Cinema United, the trade association representing over 30,000 screens in the United States, voiced its opposition to the acquisition, citing it would risk removing 25% of the annual domestic box office.

“The proposed acquisition of Warner Bros. by Netflix poses an unprecedented threat to the global exhibition business. The negative impact of this acquisition will impact theatres from the biggest circuits to one-screen independents in small towns in the United States and around the world,” said Cinema United President and CEO Michael O’Leary. “Cinema United stands ready to support industry changes that lead to increased movie production and give consumers more opportunities to enjoy a day at the local theatre. But Netflix’s stated business model does not support theatrical exhibition. In fact, it is the opposite. Regulators must look closely at the specifics of this proposed transaction and understand the negative impact it will have on consumers, exhibition, and the entertainment industry.”

“Netflix’s success is television, not movies on the big screen. A true commitment to exhibition means a robust slate of movies with a meaningful period of theatrical exclusivity supported by marketing. Sporadic and truncated theatrical releases to meet awards criteria in a handful of theatres is not a commitment to exhibition,” O’Leary added. “Movie theatres are cultural and economic anchors of communities of all sizes—we are a Main Street industry. Research shows that for each dollar spent in a local movie theatre, an additional $1.50 is spent in surrounding businesses in the community—restaurants, bars, shopping centers, and transportation. That is what is at risk here if we sanction fewer movies in the marketplace.
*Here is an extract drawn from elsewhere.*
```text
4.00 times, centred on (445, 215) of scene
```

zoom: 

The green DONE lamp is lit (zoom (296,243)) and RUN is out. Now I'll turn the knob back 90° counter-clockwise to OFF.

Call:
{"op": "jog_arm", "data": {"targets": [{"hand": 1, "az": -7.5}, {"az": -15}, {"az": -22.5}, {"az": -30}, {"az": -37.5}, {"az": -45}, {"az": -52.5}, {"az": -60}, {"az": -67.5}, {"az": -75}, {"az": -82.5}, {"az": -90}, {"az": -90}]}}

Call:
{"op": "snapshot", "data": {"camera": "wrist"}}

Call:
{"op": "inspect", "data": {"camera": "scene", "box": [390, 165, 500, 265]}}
Theaters will close, communities will suffer, jobs will be lost.”

UNIC, the trade association representing cinemas across 39 European territories, joined Cinema United in voicing their opposition to the deal.

“Were it to be allowed to go ahead, this deal represents a double risk,” said Laura Houlgatte, CEO of UNIC. “If a studio disappears, that will inevitably mean that cinemas will have fewer films to screen for their audiences, leading to reduced income and significant cinema closures and job losses in the industry. And in many ways, this is worse than the acquisition of one movie studio by another, as we saw with Disney’s acquisition of 20th Century Fox a decade or so ago. Both in its words and actions, Netflix has time and again made it clear that it doesn’t believe in cinemas and their business model. Netflix has released only a handful of titles in cinemas, usually to chase awards, and only for a very short period, denying cinema operators a fair window of exclusivity”.
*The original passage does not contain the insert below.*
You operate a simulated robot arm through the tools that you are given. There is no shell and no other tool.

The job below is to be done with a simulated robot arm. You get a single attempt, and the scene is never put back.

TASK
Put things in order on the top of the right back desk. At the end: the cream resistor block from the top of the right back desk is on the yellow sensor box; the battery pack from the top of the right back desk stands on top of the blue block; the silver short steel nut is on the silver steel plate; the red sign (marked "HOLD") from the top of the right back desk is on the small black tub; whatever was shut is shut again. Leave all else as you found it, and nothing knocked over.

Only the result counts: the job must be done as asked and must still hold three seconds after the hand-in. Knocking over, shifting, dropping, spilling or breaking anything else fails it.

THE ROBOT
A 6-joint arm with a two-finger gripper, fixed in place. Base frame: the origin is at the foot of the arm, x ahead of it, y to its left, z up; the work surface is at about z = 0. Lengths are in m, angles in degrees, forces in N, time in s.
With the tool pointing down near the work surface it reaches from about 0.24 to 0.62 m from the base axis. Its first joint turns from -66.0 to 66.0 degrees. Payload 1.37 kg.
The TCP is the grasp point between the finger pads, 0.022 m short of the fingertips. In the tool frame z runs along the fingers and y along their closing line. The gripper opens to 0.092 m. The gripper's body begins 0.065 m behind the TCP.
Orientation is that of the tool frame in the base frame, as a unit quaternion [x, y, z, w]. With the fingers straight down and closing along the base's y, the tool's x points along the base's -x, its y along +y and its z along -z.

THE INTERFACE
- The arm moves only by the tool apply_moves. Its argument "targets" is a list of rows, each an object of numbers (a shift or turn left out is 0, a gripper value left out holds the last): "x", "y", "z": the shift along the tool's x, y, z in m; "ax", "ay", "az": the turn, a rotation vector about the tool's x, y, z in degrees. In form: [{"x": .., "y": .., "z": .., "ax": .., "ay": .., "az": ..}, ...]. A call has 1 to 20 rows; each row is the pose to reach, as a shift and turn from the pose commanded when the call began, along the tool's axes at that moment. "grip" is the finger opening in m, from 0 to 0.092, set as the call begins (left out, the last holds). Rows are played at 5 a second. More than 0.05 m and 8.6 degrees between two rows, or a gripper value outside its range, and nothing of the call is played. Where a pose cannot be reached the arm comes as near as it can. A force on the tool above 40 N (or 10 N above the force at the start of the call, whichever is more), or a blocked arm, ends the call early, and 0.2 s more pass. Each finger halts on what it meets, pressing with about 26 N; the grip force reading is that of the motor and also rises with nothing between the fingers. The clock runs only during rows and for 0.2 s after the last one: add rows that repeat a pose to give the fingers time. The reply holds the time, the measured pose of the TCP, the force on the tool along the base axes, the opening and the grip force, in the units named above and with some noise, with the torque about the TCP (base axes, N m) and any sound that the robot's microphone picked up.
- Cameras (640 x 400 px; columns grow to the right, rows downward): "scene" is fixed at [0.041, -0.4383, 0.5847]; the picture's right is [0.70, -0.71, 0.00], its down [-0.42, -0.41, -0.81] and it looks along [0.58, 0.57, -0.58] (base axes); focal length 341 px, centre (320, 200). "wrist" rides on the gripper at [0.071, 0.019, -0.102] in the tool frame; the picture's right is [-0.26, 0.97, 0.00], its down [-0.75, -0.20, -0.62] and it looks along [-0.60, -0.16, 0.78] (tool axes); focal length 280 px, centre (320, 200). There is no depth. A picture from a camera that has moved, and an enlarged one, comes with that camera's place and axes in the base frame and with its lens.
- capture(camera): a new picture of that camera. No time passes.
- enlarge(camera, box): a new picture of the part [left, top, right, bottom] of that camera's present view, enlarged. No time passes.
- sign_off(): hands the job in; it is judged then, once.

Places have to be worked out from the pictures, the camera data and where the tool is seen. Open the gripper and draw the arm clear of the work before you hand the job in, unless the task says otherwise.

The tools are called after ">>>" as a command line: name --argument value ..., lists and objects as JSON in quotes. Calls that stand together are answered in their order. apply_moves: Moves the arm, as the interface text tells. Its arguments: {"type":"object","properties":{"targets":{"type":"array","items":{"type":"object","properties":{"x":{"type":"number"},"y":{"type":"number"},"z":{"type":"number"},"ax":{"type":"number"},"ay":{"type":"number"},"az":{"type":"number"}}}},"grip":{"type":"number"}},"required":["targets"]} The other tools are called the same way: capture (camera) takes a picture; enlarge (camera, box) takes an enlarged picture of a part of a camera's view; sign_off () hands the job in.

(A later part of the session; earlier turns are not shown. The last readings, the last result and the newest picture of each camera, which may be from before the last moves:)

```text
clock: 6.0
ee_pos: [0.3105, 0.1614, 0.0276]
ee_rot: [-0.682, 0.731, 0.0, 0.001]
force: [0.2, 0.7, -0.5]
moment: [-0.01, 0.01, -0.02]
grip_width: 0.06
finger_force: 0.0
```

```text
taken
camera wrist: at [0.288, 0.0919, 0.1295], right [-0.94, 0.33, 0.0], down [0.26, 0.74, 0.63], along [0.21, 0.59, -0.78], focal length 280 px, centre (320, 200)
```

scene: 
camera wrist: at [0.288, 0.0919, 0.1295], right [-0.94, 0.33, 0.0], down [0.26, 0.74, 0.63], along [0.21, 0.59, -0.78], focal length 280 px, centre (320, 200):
“Europe’s cinemas, from independent one-screen theatres to larger arthouses and multiplexes, have unique role in the communities they serve in bringing people together for a shared cultural experience,” added Phil Clapp, president of UNIC and CEO of the UK Cinema Association. “In doing so, they cater for every taste, ensuring that the widest possible audience can discover and enjoy a rich variety of films. Beyond their direct contribution to GDP, job creation, taxes and rental payments, cinemas also create immeasurable value for the entire film industry. Regulators evaluating the planned acquisition of Warner Bros by Netflix must take into account the potential risk any deal presents to every facet of that role, and its consequences for the cinema exhibition sector and the wider public. Any reduction in the diversity and quality of content arising from this acquisition, combined with the potential loss of cinemas and jobs, would have a profoundly damaging impact on Europe’s cultural landscape. UNIC will do all it can to make those potential impacts – and its strong opposition to this deal – clear to competition authorities in Europe and elsewhere.”